* [Set of tasks]
[a] Write out the article from "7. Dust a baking" to "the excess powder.", both included.
[b] Continue the article that opens with "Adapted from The".

* [Article]
▼▼▼

Adapted from The Great Book of Chocolate


I’ve offered instructions for using powdered unflavored gelatin, which is most commonly used in the United States, as well as gelatin sheets, which are what are used elsewhere. There are a few other options that people might wish to use due to individual diets, so I’ve linked to recipes that use agar-agar below.

  • 2 envelopes (17g) powdered gelatin or 17g sheet gelatin (8 to 10 sheets)
  • 1/2 cup (125ml) + 1/3 cup (80ml) cold water
  • 1 cup (200g) sugar
  • 1/3 cup (100g) light corn syrup
  • 4 large egg whites (1/2 cup, 110g), at room temperature
  • pinch of salt
  • 2 teaspoons vanilla extract or 1 teaspoon vanilla paste


Marshmallow Mix
One part corn starch (or potato starch), one part powdered sugar (about 1 cup, 140g, each)


1. In a small bowl, sprinkle the gelatin over the 1/2 cup (125ml) of cold water to dissolve and soften. If using leaf gelatin, soak the leaves in about 2 cups (500ml) cold water.

2. In a small saucepan fitted with a candy thermometer, mix the sugar and corn syrup with 1/3 cup (80ml) of water. Place over medium-to-high heat.

(Note that you will use this saucepan twice, to make the syrup and melt the gelatin, eliminating the need to wash it between uses).

3. In the bowl of an electric mixer, pour in the egg whites and beat on low speed until frothy. Add the pinch of salt.

4. When the syrup reaches about 210ºF (99ºC), increase the speed of the mixer to high and beat the whites until they are thick and fluffy.

5. When the syrup reaches 245ºF (118ºC), while the mixer is running on high speed, slowly pour the hot syrup into the whites, pouring so that the syrup does not fall on the whisk since some of the syrup will splatter and stick to the sides of the bowl.

6. Scrape the gelatin and water into the pan that you used for the syrup, or put the gelatin sheets and 2 tablespoons of the water into the pan and swirl it to dissolve. (There should still be residual heat left in the pan from making the syrup in it to dissolve it).

Pour the liquified gelatin slowly into the whites as they are whipping. Add the vanilla extract or paste and continue to whip for 5 minutes, until the mixture is feels completely cool when you touch the outside of the bowl.

7. Dust a baking sheet evenly and completely with a generous layer of the marshmallow mixture. (I use a sifter to do this.) Make sure there are absolutely no bare spots.

8. Use a spatula to spread the marshmallows in a layer on the pan. Allow to dry for at least 4 hours, preferably overnight, uncovered.

9. Put about 1 cup (140g) of the marshmallow mixture into a large bowl.

Dust the top of the marshmallows with some of the marshmallow mixture. Use a pizza cutter or scissors (dusted as well with the marshmallow mixture) to cut the marshmallows into any size or shape pieces that you’d like and toss the marshmallows in the marshmallow mixture. Shake the marshmallows vigorously in a wire strainer to remove the excess powder.

▲▲▲

* [Data block]
▼▼▼

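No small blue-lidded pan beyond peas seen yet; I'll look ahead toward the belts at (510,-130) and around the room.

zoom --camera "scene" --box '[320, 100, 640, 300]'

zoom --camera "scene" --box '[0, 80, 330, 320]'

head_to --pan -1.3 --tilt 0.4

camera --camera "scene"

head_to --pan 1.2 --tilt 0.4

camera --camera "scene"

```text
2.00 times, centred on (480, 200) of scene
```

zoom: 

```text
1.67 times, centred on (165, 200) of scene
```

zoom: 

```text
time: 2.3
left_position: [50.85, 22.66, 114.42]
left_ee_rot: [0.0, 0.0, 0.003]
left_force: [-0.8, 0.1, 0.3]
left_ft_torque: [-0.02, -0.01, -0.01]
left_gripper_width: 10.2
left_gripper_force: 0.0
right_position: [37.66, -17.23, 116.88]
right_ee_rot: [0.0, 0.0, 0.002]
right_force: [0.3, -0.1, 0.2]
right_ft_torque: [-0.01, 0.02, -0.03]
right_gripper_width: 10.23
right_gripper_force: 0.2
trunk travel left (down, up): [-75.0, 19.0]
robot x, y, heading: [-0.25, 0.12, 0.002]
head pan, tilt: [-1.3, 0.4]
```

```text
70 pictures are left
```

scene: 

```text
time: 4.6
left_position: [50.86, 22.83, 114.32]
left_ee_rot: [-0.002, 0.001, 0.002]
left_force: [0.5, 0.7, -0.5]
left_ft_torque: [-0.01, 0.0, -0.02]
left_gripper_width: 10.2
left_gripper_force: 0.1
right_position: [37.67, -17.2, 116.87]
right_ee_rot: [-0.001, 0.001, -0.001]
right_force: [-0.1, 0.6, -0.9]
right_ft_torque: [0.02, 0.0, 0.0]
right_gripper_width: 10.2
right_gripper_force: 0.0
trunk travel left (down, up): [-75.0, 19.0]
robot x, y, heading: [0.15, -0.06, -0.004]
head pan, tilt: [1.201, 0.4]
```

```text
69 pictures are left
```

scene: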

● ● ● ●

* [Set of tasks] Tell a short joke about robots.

▲▲▲

* [Outputs in order]
[a]
7. Dust a baking sheet evenly and completely with a generous layer of the marshmallow mixture. (I use a sifter to do this.) Make sure there are absolutely no bare spots.

8. Use a spatula to spread the marshmallows in a layer on the pan. Allow to dry for at least 4 hours, preferably overnight, uncovered.

9. Put about 1 cup (140g) of the marshmallow mixture into a large bowl.

Dust the top of the marshmallows with some of the marshmallow mixture. Use a pizza cutter or scissors (dusted as well with the marshmallow mixture) to cut the marshmallows into any size or shape pieces that you’d like and toss the marshmallows in the marshmallow mixture. Shake the marshmallows vigorously in a wire strainer to remove the excess powder.

[b]
Alternatively, you can dust a baking sheet and put scoops of the marshmallow on it, and let them cool, as shown in the post.


Storage: The marshmallows can be made up to one week in advance, and stored in an airtight container.


Tips and Troubleshooting

-If you’re wondering whether the corn syrup is necessary, or another sweetener can be used, please refer to my post Why and When to Use (or Not Use) Corn Syrup. There are also links there which explain the difference between regular corn syrup and the high-fructose variety. I’ve not tried this recipe with other liquid sweeteners so can’t advise or guarantee the results if you do make the substitution.

-If you are looking for an egg-free marshmallow recipe, there is one in my book, The Perfect Scoop.

-Some candy makers use only corn starch, and no powdered sugar, but I find the taste of the corn starch to be a little gunky by itself, so I mix the two. You can use all corn starch if you wish, but I don’t recommend using all powdered sugar as it can dissolve and make the marshmallows a bit damp.

-Should you cook the syrup too far in step #5, no need to toss it and start again; just add a few spoonfuls of water and recook it to the correct temperature.

-If the finished marshmallows are too soft, it’s likely your thermometer isn’t accurate. Test it in a pot of boiling water; if you live at sea level, the temperature should read 212ºF (100ºC).

-If your marshmallows have a wet layer on the bottom after the drying period, if likely means that you did not beat them until completely cool in step #6. You can blot the moisture off with a paper towel and dry them with the damp end up overnight to dry them out.



Related Links and Recipes

How to Use Gelatin

Why and When to Use (or Not Use) Corn Syrup

Candied Ginger

Vegan Marshmallows (Vegetarian Times)

Candied Citron

Vegan Marshmallow Recipe (Vegan Marshmallows)

Wobbly Science (Gelatin strength and “Bloom” explained) (The Age)

Gelatin Sheets (L’Epicerie)

Marshmallows in Paris at Pain de Sucre

Fouquet’s Chocolate-Covered Marshmallows

How to Temper Chocolate

129 comments

  • I love marshmallows!!! I never thought to try and make them, but I guess now I’ll have to!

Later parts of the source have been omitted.